Passage given:
|
|
|
|
|
Classic Voice, 7/8, 2012 |
Elvio Giudici |
|
Ciléa Adriana Lecouvreur *****
|
|
Ecco
uno spettacolo che sollecita diverse considerazioni in merito a come si
possa - e dunque, per li rami, si debba - mettere in scena il melodramma
italiano: il presente titolo indurrebbe a riferirsi a quello primo
novecentesco, ma il discorso muta ben poco anche per il resto. In linea di
massima, negli ultimi anni due i fronti l'un contro l'altro armati. Da una
parte "l'eleganza" più o meno stilizzata ma comunque sempre figurativa,
dunque a tasso minimo di regia modernamente intesa: questa in sostanza
esaurendosi nell'impianto scenico e nei costumi, il movimento ridotto a un
mero incedere, pur esso il più elegante possibile in nome di quella
"nobiltà"che da noi - va a sapere perché - s'è ritenuto essere connaturata
al melodramma. Dall'altra, una destrutturazione drammaturgica con successivo
darsi di due casi: ristrutturazione in contesti diversi che, nelle
intenzioni, dovrebbero chiarire meglio le situazioni e i personaggi
avvicinandone le problematiche alle nostre contemporanee; oppure, il
permanere di tale destrutturazione in una serie di quiz di soluzione non
facile quantunque sempre intrigante, per lo meno all'appassionato di teatro
in quanto tale.
Oggi, in paesi teatralmente più avanzati del nostro
è in pieno svolgimento una sorta di superamento di entrambe tali posizioni,
che recuperino il meglio tanto dell'una quanto dell'altra: all'insegna d'un
teatro che in linea di massima va sempre più accettando la struttura
drammaturgica di base (intesa come storia), però la svolge attraverso una
minuta, spesso minutissima analisi gestuale. Che la svincola completamente
dagli antichi stereotipi codificati dal culto divistico della primadonna
"atteggiata" tanto nelle pose sceniche sistematicamente sopra le righe
(perché una Diva deve sempre sottolineare il proprio status), quanto -
soprattutto - nell'accento che logicamente ne deriva: anch'esso sopra le
righe qualunque cosa si vada dicendo, sicché anche la più innocua frase di
raccordo finisce col caricarsi di chissà mai quale risvolto tragico che la
rende invece ridicolissima.
Fino a qualche tempo fa, ero convinto
che alcune semplificazioni all'insegna dell'idiomaticità fossero banali e
superate sciocchezze: ma forse debbo ricredermi, almeno oggi. E dunque,
credo sia vero che gli italiani - forti del loro illustrissimo passato in
materia di tele dipinte - decorino meglio degli altri. Che i francesi -
forti delle loro tragedie in alessandrini - pontifichino meglio di chiunque
altro. Che i tedeschi, nessuno li batta per analizzare, sminuzzare,
indagare, sviscerare, tanto presi dal destrutturare da dimenticarsi spesso
di ricomporre i pezzi del puzzle lasciandoli allineati in bella però un filo
sterile mostra. Ma gli anglosassoni - con la loro ferrea tradizione del
romanzo e del teatro recitato - come sanno raccontare loro, nessuno.

Prompt 1:
Cite the passage given exactly. Begin with "Fino a qualche" and finish with "raccontare loro, nessuno.".
Prompt 2:
Pick up the passage given at the point where it stops and go on.

Data excerpt:
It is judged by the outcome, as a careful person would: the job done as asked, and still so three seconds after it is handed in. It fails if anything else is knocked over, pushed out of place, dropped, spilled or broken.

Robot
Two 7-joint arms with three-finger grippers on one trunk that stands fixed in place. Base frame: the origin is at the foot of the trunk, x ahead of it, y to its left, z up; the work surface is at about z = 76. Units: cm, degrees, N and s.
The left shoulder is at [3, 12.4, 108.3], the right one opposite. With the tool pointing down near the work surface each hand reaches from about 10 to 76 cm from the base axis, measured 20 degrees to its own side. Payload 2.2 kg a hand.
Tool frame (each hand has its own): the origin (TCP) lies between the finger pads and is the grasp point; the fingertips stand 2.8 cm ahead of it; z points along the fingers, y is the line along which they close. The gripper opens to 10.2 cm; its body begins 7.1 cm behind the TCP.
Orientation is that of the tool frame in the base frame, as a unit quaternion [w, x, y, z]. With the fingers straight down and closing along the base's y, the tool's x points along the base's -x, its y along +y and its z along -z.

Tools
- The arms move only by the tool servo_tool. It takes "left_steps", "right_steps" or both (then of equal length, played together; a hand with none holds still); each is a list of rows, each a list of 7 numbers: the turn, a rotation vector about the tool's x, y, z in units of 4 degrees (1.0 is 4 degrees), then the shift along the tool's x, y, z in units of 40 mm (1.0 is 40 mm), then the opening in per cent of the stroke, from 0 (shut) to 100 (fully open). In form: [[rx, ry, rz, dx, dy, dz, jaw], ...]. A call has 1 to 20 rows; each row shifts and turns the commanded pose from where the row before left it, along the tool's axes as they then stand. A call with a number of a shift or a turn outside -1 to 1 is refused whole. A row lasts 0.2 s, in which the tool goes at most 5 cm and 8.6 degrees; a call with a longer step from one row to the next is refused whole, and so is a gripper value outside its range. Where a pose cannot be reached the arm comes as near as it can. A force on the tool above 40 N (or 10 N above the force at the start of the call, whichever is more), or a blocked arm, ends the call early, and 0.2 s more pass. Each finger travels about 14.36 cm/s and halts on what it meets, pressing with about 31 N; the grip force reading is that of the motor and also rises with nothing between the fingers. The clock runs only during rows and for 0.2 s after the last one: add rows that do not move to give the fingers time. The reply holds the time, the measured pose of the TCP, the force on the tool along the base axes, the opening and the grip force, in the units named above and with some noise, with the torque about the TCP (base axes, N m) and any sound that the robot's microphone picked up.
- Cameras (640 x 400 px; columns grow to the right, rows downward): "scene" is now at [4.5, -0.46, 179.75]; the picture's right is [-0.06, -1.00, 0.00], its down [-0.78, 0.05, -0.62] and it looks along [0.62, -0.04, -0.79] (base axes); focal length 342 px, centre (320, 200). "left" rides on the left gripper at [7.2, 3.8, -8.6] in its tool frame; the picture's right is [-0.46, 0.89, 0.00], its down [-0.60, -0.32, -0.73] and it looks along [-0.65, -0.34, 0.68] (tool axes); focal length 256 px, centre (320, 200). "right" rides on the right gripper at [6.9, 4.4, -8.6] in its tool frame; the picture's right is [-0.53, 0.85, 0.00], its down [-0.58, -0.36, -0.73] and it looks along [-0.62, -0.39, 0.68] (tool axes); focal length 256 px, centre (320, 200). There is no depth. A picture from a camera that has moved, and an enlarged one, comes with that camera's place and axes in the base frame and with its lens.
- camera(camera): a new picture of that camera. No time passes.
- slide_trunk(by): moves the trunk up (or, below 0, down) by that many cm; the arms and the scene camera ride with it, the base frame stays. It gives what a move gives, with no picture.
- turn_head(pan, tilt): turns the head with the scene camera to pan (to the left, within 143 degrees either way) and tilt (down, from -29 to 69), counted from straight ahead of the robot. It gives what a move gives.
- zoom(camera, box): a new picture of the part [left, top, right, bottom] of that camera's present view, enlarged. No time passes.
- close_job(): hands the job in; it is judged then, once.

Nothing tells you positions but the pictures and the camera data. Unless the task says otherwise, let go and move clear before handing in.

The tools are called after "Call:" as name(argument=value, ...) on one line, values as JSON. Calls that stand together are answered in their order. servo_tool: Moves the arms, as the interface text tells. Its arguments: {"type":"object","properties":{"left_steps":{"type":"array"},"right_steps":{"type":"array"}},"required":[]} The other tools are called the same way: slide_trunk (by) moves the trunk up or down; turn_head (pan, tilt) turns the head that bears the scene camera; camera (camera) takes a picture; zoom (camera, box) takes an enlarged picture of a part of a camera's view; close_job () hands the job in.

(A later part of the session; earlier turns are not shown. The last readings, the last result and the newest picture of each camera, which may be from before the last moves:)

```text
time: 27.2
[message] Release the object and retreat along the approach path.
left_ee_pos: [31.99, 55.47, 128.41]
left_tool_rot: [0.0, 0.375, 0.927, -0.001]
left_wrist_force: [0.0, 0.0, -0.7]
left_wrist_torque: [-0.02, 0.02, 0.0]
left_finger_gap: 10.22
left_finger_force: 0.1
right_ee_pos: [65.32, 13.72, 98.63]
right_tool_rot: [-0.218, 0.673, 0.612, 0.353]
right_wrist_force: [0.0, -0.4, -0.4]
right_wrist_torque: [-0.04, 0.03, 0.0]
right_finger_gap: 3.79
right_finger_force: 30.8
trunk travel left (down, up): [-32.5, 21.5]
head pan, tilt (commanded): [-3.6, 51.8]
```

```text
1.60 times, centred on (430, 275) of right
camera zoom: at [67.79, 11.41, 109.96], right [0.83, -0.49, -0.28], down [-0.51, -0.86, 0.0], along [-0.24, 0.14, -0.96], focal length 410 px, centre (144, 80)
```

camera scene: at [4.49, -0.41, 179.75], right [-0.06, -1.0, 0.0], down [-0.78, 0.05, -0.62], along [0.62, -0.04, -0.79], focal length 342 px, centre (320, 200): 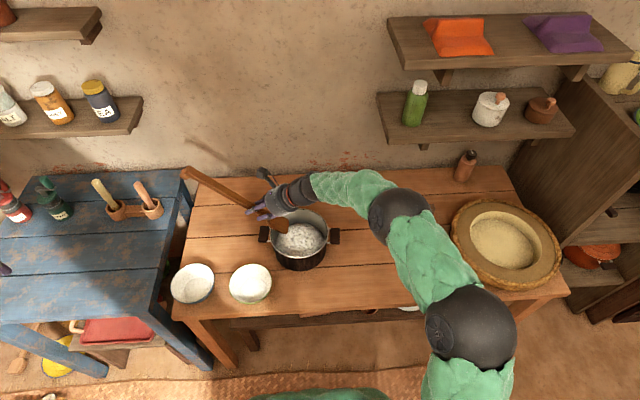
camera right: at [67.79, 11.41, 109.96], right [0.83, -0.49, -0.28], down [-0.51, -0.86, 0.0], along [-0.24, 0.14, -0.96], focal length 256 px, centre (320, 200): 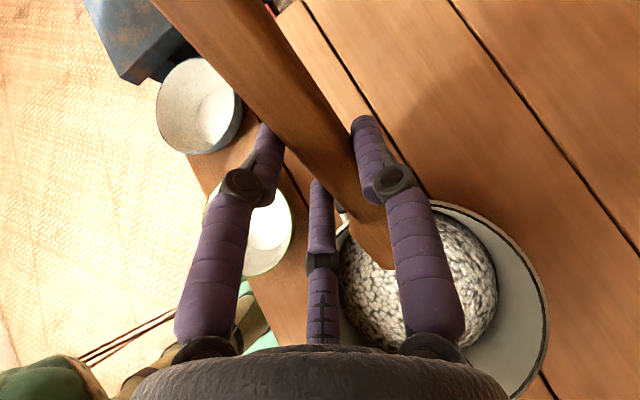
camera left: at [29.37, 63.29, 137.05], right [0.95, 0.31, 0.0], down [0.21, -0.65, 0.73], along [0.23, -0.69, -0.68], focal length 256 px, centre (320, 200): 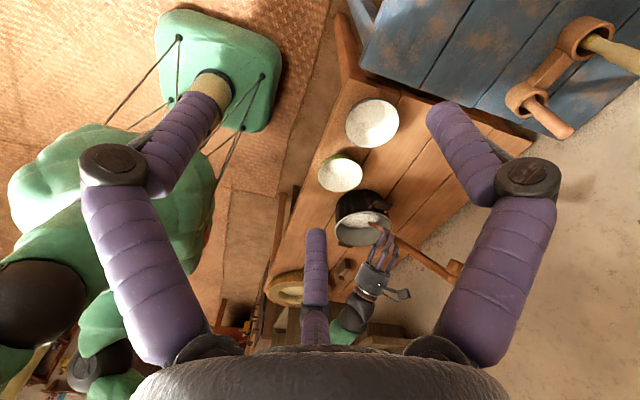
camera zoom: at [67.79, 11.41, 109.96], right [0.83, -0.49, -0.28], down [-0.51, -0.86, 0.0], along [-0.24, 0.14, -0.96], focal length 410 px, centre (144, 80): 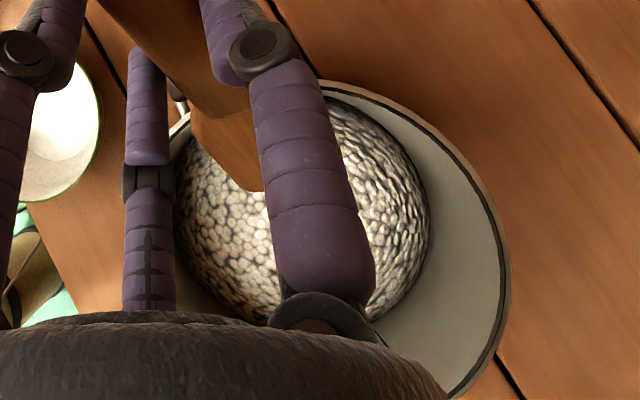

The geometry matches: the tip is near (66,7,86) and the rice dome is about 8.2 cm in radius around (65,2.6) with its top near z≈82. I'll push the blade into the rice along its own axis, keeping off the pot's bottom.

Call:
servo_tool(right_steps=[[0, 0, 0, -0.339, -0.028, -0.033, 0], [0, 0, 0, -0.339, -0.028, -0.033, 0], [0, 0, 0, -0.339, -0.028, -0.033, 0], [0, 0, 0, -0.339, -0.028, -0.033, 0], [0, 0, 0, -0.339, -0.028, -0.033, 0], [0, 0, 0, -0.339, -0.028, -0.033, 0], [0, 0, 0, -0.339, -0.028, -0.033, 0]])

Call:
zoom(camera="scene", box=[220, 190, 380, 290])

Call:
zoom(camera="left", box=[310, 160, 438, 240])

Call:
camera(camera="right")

Written response 1:
Fino a qualche tempo fa, ero convinto
che alcune semplificazioni all'insegna dell'idiomaticità fossero banali e
superate sciocchezze: ma forse debbo ricredermi, almeno oggi. E dunque,
credo sia vero che gli italiani - forti del loro illustrissimo passato in
materia di tele dipinte - decorino meglio degli altri. Che i francesi -
forti delle loro tragedie in alessandrini - pontifichino meglio di chiunque
altro. Che i tedeschi, nessuno li batta per analizzare, sminuzzare,
indagare, sviscerare, tanto presi dal destrutturare da dimenticarsi spesso
di ricomporre i pezzi del puzzle lasciandoli allineati in bella però un filo
sterile mostra. Ma gli anglosassoni - con la loro ferrea tradizione del
romanzo e del teatro recitato - come sanno raccontare loro, nessuno.

Written response 2:
Naturalmente, c'è chi si limita a raccontare con solido mestiere, che però
la bravura sempre altissima di quanti agiscono sulla scena (sia essa di
prosa o lirica) rende comunque di forte consistenza teatrale. E
naturalmente, ci sono i registi inglesi molto bravi, in numero rilevante: da
Jonathan Miller a Peter Hall, da David Pountney a David Freeman, da Nicholas
Hytner a Keith Warner. Ci sono i fuoriclasse come Graham Vick, David Alden,
Deborah Warner. E poi ci sono i geni, più rari com'è ovvio: tra questi, dopo
il glorioso capostipite Peter Brook si sono a mio avviso ritagliati posti di
riguardo Peter Sellars, Robert Carsen (canadese ma cresciuto in area
anglosassone), Richard Jones, David McVicar. Il quale McVicar è forse non il
più geniale ma probabilmente il più estroso, eclettico e, in quanto il più
curioso, il più imprevedibile di tutti.
Adriana Lecouvreur mancava a
Londra dalla bellezza di un secolo. È opera molto scabrosa nel suo essere
irta di frasi reboanti affidate però a musica sottile, quasi evanescente ma
capace d'imprimersi nella memoria, così da imporre il ricordo di parole su
cui invece sarebbe meglio stendere un velo d'oblio. Opera che mescola teatro
e salotto nobiliare; un bellimbusto di soldataccio aspirante a un
improbabilissimo trono (di Curlandia, figuriamoci) e una grande attrice, che
però non vediamo al lavoro bensì sempre e solo nel privato, e che quando
declama Fedra pensa ai casi suoi privatissimi, non certo per impartire una
lezioncina di retorica a quattro sciamannati di nobili; un vecchietto
bonario e melanconico, attorniato da fauna teatrale schiamazzante e
saltellante; amanti che si rimpiattano, riappaiono, non sono riconosciute,
però declamano versi da tragedia classica formato bigino per poi scovare
improbabili quanto micidiali veleni, che uccidono lentamente consentendo
intriganti deliqui canori.
Opera, insomma, bella da dirigere perché
è molto ben fatta, e splendida da cantare: ma un disastro da mettere in
scena ove per caso s'intenda amalgamare tante componenti evitando che la
maionese impazzisca com'è avvenuto praticamente sempre. Fino adesso. Fin
quando cioè McVicar l'ha presa in mano, ne ha rispettato fin l'ultimo
risvolto di trama e ambientazione, ma l'ha nondimeno rivoltata come un
calzino per ciò che concerne la gestualità, quindi il carattere impresso ai
personaggi, quindi in ultima analisi la vicenda raccontata: che scopriamo
possa addirittura legarsi a filo doppio al grande teatro inglese in costume,
da quello degli autori elisabettiani a quello di William Congreve, Richard
Steele, Oliver Goldsmith, Charles Johnson, Richard Sheridan. Testi a
rappresentare i quali la recitazione è l'unico elemento che davvero conti: e
McVicar dimostra quanto un approccio del genere giovi a un 'opera come
Adriana.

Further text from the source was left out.